• **Task instructions**
Every line below is to be quoted exactly, with nothing added or dropped.

▶

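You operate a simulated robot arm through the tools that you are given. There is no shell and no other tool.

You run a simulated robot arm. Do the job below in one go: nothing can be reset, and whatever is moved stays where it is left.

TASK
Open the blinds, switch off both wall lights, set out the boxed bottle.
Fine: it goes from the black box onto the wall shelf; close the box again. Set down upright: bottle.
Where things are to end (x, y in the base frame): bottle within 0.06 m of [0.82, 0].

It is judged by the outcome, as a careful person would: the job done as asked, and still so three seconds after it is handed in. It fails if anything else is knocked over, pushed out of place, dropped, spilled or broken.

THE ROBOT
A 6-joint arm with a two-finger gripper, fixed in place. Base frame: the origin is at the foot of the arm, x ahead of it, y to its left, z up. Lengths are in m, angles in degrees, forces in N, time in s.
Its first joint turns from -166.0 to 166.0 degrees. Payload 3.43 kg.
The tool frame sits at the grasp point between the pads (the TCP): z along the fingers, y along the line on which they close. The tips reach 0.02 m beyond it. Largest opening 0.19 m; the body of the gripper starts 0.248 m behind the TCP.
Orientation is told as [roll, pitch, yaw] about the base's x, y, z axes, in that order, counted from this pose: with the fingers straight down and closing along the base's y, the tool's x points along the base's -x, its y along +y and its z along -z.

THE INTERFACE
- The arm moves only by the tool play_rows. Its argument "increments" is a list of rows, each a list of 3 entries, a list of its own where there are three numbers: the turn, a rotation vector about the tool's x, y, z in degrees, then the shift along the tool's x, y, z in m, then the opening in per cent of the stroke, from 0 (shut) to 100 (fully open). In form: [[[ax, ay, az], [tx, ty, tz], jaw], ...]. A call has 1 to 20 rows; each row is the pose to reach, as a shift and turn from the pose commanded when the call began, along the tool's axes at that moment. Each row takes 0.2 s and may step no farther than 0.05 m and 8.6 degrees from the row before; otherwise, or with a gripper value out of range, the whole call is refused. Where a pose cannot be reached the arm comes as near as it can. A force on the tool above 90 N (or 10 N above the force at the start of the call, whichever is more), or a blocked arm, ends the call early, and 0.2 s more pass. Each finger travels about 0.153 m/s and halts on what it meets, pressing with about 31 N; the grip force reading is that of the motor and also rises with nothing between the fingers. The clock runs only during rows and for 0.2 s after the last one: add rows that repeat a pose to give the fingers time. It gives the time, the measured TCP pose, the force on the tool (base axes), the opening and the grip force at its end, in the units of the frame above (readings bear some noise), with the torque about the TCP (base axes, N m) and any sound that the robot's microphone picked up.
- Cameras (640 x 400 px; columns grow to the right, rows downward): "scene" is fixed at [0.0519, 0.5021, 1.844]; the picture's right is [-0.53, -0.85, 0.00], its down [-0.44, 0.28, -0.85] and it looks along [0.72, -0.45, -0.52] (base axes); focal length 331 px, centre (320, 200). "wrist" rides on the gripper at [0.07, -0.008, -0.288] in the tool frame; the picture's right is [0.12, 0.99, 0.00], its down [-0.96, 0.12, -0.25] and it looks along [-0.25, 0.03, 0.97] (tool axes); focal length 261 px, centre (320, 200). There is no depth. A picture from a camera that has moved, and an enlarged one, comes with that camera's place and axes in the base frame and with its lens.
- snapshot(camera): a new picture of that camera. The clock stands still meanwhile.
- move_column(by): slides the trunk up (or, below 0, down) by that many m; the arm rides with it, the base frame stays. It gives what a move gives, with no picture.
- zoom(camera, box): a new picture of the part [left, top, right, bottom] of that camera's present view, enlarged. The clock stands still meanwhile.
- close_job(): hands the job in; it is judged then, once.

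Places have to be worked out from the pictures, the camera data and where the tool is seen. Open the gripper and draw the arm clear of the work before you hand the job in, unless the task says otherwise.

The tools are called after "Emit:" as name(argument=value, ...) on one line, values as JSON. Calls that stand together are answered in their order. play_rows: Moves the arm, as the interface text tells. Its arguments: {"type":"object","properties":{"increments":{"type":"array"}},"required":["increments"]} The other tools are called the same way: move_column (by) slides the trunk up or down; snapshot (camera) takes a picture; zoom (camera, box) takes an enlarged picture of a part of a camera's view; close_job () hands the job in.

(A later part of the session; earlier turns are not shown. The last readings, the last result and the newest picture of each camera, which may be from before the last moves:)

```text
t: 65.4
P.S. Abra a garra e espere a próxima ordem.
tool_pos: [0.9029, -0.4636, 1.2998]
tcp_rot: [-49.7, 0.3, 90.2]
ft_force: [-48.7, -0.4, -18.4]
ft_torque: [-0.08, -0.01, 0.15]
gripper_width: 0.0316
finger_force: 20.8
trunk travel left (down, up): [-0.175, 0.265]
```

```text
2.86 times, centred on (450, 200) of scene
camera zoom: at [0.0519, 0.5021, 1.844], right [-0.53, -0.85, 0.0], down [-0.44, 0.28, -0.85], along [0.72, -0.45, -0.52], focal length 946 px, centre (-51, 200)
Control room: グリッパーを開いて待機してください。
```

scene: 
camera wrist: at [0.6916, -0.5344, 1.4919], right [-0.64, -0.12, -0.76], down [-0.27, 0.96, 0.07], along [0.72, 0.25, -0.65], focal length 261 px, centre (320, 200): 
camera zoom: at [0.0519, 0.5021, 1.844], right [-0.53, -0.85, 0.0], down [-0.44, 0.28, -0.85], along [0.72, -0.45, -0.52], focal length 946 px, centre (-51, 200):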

◀

• **Problem solution**
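You operate a simulated robot arm through the tools that you are given. There is no shell and no other tool.

You run a simulated robot arm. Do the job below in one go: nothing can be reset, and whatever is moved stays where it is left.

TASK
Open the blinds, switch off both wall lights, set out the boxed bottle.
Fine: it goes from the black box onto the wall shelf; close the box again. Set down upright: bottle.
Where things are to end (x, y in the base frame): bottle within 0.06 m of [0.82, 0].

It is judged by the outcome, as a careful person would: the job done as asked, and still so three seconds after it is handed in. It fails if anything else is knocked over, pushed out of place, dropped, spilled or broken.

THE ROBOT
A 6-joint arm with a two-finger gripper, fixed in place. Base frame: the origin is at the foot of the arm, x ahead of it, y to its left, z up. Lengths are in m, angles in degrees, forces in N, time in s.
Its first joint turns from -166.0 to 166.0 degrees. Payload 3.43 kg.
The tool frame sits at the grasp point between the pads (the TCP): z along the fingers, y along the line on which they close. The tips reach 0.02 m beyond it. Largest opening 0.19 m; the body of the gripper starts 0.248 m behind the TCP.
Orientation is told as [roll, pitch, yaw] about the base's x, y, z axes, in that order, counted from this pose: with the fingers straight down and closing along the base's y, the tool's x points along the base's -x, its y along +y and its z along -z.

THE INTERFACE
- The arm moves only by the tool play_rows. Its argument "increments" is a list of rows, each a list of 3 entries, a list of its own where there are three numbers: the turn, a rotation vector about the tool's x, y, z in degrees, then the shift along the tool's x, y, z in m, then the opening in per cent of the stroke, from 0 (shut) to 100 (fully open). In form: [[[ax, ay, az], [tx, ty, tz], jaw], ...]. A call has 1 to 20 rows; each row is the pose to reach, as a shift and turn from the pose commanded when the call began, along the tool's axes at that moment. Each row takes 0.2 s and may step no farther than 0.05 m and 8.6 degrees from the row before; otherwise, or with a gripper value out of range, the whole call is refused. Where a pose cannot be reached the arm comes as near as it can. A force on the tool above 90 N (or 10 N above the force at the start of the call, whichever is more), or a blocked arm, ends the call early, and 0.2 s more pass. Each finger travels about 0.153 m/s and halts on what it meets, pressing with about 31 N; the grip force reading is that of the motor and also rises with nothing between the fingers. The clock runs only during rows and for 0.2 s after the last one: add rows that repeat a pose to give the fingers time. It gives the time, the measured TCP pose, the force on the tool (base axes), the opening and the grip force at its end, in the units of the frame above (readings bear some noise), with the torque about the TCP (base axes, N m) and any sound that the robot's microphone picked up.
- Cameras (640 x 400 px; columns grow to the right, rows downward): "scene" is fixed at [0.0519, 0.5021, 1.844]; the picture's right is [-0.53, -0.85, 0.00], its down [-0.44, 0.28, -0.85] and it looks along [0.72, -0.45, -0.52] (base axes); focal length 331 px, centre (320, 200). "wrist" rides on the gripper at [0.07, -0.008, -0.288] in the tool frame; the picture's right is [0.12, 0.99, 0.00], its down [-0.96, 0.12, -0.25] and it looks along [-0.25, 0.03, 0.97] (tool axes); focal length 261 px, centre (320, 200). There is no depth. A picture from a camera that has moved, and an enlarged one, comes with that camera's place and axes in the base frame and with its lens.
- snapshot(camera): a new picture of that camera. The clock stands still meanwhile.
- move_column(by): slides the trunk up (or, below 0, down) by that many m; the arm rides with it, the base frame stays. It gives what a move gives, with no picture.
- zoom(camera, box): a new picture of the part [left, top, right, bottom] of that camera's present view, enlarged. The clock stands still meanwhile.
- close_job(): hands the job in; it is judged then, once.

Places have to be worked out from the pictures, the camera data and where the tool is seen. Open the gripper and draw the arm clear of the work before you hand the job in, unless the task says otherwise.

The tools are called after "Emit:" as name(argument=value, ...) on one line, values as JSON. Calls that stand together are answered in their order. play_rows: Moves the arm, as the interface text tells. Its arguments: {"type":"object","properties":{"increments":{"type":"array"}},"required":["increments"]} The other tools are called the same way: move_column (by) slides the trunk up or down; snapshot (camera) takes a picture; zoom (camera, box) takes an enlarged picture of a part of a camera's view; close_job () hands the job in.

(A later part of the session; earlier turns are not shown. The last readings, the last result and the newest picture of each camera, which may be from before the last moves:)

```text
t: 65.4
P.S. Abra a garra e espere a próxima ordem.
tool_pos: [0.9029, -0.4636, 1.2998]
tcp_rot: [-49.7, 0.3, 90.2]
ft_force: [-48.7, -0.4, -18.4]
ft_torque: [-0.08, -0.01, 0.15]
gripper_width: 0.0316
finger_force: 20.8
trunk travel left (down, up): [-0.175, 0.265]
```

```text
2.86 times, centred on (450, 200) of scene
camera zoom: at [0.0519, 0.5021, 1.844], right [-0.53, -0.85, 0.0], down [-0.44, 0.28, -0.85], along [0.72, -0.45, -0.52], focal length 946 px, centre (-51, 200)
Control room: グリッパーを開いて待機してください。
```

scene: 
camera wrist: at [0.6916, -0.5344, 1.4919], right [-0.64, -0.12, -0.76], down [-0.27, 0.96, 0.07], along [0.72, 0.25, -0.65], focal length 261 px, centre (320, 200): 
camera zoom: at [0.0519, 0.5021, 1.844], right [-0.53, -0.85, 0.0], down [-0.44, 0.28, -0.85], along [0.72, -0.45, -0.52], focal length 946 px, centre (-51, 200):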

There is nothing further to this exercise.